The terminology used herein is for the purpose of describing particular embodiments only and is not intended to be limiting of the invention. As used herein, the singular forms “a”, an” and “the” are intended to include the plural forms as well, unless the context clearly indicates otherwise. It will be further understood that the terms “comprises” and/or “comprising,” when used in this specification, specify the presence of stated features, integers, steps, operations, elements, and/or components, but do not preclude the presence or addition of one or more other features, integers, steps, operations, elements, components, and/or groups thereof.

The corresponding structures, materials, acts, and equivalents of all means or step plus function elements in the claims below, if any, are intended to include any structure, material, or act for performing the function in combination with other claimed elements as specifically claimed. The description of the present invention has been presented for purposes of illustration and description, but is not intended to be exhaustive or limited to the invention in the form disclosed. Many modifications and variations will be apparent to those of ordinary skill in the art without departing from the scope and spirit of the invention.
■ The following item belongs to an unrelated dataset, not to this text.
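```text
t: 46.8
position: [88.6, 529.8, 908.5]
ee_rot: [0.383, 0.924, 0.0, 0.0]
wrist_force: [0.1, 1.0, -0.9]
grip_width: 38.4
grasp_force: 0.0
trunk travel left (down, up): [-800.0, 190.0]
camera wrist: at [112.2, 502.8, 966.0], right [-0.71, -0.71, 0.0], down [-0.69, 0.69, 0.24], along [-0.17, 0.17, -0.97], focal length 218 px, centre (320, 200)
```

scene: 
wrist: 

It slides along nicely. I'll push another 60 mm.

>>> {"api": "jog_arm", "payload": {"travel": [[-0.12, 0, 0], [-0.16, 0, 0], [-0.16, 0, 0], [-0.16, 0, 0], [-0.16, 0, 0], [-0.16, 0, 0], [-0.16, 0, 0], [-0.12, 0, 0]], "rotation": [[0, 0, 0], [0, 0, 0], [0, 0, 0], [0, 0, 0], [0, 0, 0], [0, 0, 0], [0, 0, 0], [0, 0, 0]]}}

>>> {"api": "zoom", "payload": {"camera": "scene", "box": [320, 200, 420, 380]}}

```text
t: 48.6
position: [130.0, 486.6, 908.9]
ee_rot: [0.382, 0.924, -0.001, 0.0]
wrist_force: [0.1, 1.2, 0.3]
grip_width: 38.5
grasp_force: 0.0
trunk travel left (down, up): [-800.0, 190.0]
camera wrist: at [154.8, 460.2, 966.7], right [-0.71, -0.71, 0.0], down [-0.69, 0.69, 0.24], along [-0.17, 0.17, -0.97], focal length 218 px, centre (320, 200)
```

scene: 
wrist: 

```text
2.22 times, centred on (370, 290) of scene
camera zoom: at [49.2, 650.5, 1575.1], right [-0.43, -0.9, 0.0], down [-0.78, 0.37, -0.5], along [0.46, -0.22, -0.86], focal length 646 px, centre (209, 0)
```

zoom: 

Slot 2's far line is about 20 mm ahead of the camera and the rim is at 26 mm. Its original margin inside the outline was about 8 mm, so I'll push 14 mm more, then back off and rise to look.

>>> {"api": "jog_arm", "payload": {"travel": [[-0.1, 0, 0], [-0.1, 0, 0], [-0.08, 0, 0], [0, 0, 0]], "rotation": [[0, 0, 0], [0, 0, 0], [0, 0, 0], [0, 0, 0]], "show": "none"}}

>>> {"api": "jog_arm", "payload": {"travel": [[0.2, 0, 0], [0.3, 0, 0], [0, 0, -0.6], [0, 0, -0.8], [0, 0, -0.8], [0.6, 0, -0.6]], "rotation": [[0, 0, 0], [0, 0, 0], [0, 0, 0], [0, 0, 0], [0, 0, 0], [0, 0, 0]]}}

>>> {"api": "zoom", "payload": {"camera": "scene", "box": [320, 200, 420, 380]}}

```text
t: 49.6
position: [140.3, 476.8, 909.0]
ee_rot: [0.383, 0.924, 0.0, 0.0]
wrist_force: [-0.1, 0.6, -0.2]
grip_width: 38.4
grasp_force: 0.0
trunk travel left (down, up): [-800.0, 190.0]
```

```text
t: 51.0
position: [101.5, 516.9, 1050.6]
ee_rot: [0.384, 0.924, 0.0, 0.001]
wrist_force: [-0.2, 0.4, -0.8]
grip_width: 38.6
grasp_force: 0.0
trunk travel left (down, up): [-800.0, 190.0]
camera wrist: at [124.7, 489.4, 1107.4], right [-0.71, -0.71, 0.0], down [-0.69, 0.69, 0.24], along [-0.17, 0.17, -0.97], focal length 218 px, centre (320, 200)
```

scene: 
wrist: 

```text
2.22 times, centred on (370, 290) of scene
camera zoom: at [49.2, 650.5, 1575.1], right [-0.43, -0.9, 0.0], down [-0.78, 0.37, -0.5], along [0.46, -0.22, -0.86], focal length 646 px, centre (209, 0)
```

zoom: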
The embodiment was chosen and described in order to best explain the principles of the invention and the practical application, and to enable others of ordinary skill in the art to understand the invention for various embodiments with various modifications as are suited to the particular use contemplated.

Having thus described the invention of the present application in detail and by reference to preferred embodiments thereof, it will be apparent that modifications and variations are possible without departing from the scope of the invention defined in the appended claims.